Moreover, the record indicates no consistent recognition of the Brandywine or a comparable geographic division, the Christina River as apportionment criteria. Quite the contrary, the 1971 apportionment plan did not use the Brandywine Creek or the Christina River as boundary lines for councilmanic districts. Under this plan, other districts besides the eighth — the third, fourth and sixth — contained portions on either side of the Brandywine or the Christina. These same three districts which spanned both sides of the Brandywine or the Christina under the 1971 apportionment plan were left intact by the 1973 ordinance.
Even more persuasive is the fact that at the time the 1971 apportionment plan was enacted, the City Council specifically rejected a plan that would have put the area that was the subject of the 1973 amendment in a councilmanic district north of the Brandywine.

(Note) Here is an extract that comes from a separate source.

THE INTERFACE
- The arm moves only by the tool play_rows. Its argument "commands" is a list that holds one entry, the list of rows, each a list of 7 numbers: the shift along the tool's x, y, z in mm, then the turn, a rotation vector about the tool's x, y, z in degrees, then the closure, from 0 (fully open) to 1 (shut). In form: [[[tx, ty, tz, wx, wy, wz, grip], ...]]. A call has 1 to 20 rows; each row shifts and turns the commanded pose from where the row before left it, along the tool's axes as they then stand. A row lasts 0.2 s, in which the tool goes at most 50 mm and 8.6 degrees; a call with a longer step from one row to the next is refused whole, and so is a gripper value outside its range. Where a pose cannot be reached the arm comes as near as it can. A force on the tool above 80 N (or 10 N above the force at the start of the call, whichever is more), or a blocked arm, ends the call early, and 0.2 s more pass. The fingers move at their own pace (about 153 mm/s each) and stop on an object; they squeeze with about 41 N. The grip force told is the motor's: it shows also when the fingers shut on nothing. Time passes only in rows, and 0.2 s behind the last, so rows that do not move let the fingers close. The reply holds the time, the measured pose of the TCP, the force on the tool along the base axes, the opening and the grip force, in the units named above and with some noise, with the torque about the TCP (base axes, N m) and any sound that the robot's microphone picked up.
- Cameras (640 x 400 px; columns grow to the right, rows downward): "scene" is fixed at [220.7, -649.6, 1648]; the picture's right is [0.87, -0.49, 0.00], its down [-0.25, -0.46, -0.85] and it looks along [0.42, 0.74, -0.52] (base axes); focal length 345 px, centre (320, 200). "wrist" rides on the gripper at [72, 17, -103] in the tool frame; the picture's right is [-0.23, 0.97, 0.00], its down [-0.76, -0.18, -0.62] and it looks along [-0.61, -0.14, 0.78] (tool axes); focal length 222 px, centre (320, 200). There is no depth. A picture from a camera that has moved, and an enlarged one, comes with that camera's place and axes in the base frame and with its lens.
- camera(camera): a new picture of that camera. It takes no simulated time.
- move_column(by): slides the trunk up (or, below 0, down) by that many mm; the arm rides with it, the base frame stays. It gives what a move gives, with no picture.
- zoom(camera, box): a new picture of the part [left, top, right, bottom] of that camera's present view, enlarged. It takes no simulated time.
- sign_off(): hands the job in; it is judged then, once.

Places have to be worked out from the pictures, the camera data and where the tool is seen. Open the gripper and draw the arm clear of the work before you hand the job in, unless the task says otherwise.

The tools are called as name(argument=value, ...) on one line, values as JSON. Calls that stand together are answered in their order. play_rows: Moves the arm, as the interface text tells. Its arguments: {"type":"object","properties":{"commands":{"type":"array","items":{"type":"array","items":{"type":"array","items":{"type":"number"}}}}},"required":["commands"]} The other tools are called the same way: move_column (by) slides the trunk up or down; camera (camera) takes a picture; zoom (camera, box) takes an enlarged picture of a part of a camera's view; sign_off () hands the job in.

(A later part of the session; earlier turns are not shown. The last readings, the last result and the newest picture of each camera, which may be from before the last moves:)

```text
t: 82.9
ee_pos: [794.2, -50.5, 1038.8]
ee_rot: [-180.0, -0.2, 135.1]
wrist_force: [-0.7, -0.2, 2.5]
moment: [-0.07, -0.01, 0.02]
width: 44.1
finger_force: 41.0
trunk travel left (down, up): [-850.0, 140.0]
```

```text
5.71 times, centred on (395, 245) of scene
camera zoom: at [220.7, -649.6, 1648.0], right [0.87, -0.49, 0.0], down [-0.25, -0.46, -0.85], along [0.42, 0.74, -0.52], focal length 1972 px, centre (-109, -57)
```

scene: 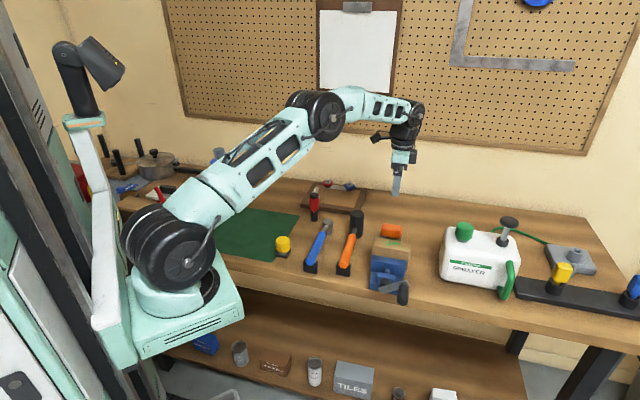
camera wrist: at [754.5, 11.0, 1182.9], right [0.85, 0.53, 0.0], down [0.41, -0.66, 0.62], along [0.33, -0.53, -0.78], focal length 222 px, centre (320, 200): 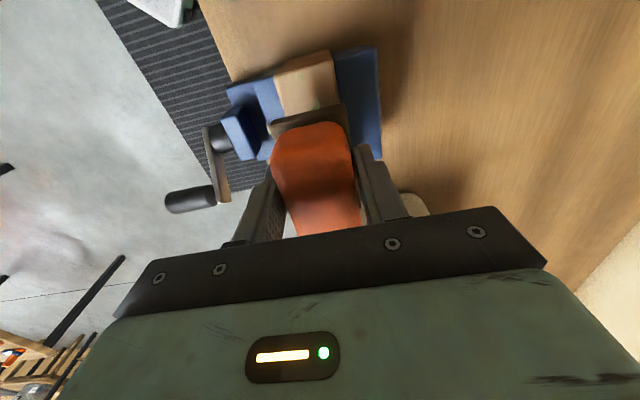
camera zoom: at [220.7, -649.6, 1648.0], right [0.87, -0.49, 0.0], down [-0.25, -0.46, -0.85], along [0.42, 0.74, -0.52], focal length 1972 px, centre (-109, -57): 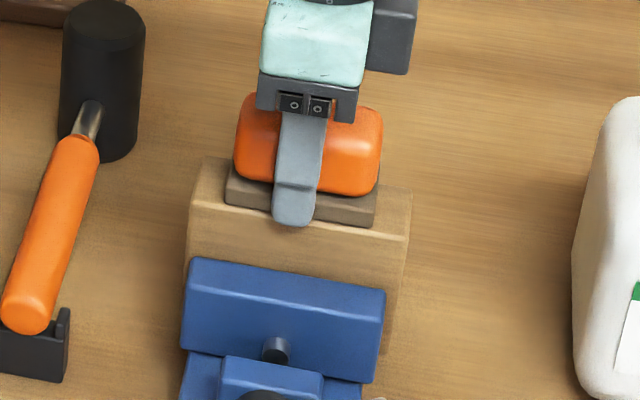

Thus, the city's apportionment plan as it now stands reflects no discernible policy on the part of the city council to rely on waterways as natural boundaries for the councilmanic districts. Consequently, the 18.3% deviation cannot be justified on this basis.
Plaintiffs also allege that Ordinance 73-074 is unconstitutional in that the amendment to the apportionment plan was racially and politically motivated. In light of the conclusion reached above that the Ordinance must fall because none of the justifications offered in support of it pass constitutional muster, the Court finds it unnecessary to decide whether concerns such as racial discrimination and the desire to bestow political advantage on particular elective officials did in fact motivate passage of the 1973 Ordinance.
In Mahan, not only did the Court hold that a 16.4% deviation in the Virginia General Assembly's election districts made out a prima facie equal protection violation, but the Court there said that deviations of that magnitude "[might] well approach tolerable limits." 410 U.S. at 329, 93 S.Ct. at 987, 35 L.Ed.2d at 333. The deviation in the case at bar is even larger than that in Mahan.